Data extract
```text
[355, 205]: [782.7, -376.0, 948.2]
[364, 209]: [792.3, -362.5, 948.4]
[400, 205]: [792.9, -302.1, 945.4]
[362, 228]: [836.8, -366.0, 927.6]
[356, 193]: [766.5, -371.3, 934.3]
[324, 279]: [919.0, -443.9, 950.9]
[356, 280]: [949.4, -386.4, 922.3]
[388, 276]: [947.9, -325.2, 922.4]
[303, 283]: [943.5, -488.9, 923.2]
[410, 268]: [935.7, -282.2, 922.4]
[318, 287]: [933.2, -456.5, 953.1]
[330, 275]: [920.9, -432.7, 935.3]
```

What to do
Extract all of the data exactly as written.

Reply to the exercise
```text
[355, 205]: [782.7, -376.0, 948.2]
[364, 209]: [792.3, -362.5, 948.4]
[400, 205]: [792.9, -302.1, 945.4]
[362, 228]: [836.8, -366.0, 927.6]
[356, 193]: [766.5, -371.3, 934.3]
[324, 279]: [919.0, -443.9, 950.9]
[356, 280]: [949.4, -386.4, 922.3]
[388, 276]: [947.9, -325.2, 922.4]
[303, 283]: [943.5, -488.9, 923.2]
[410, 268]: [935.7, -282.2, 922.4]
[318, 287]: [933.2, -456.5, 953.1]
[330, 275]: [920.9, -432.7, 935.3]
```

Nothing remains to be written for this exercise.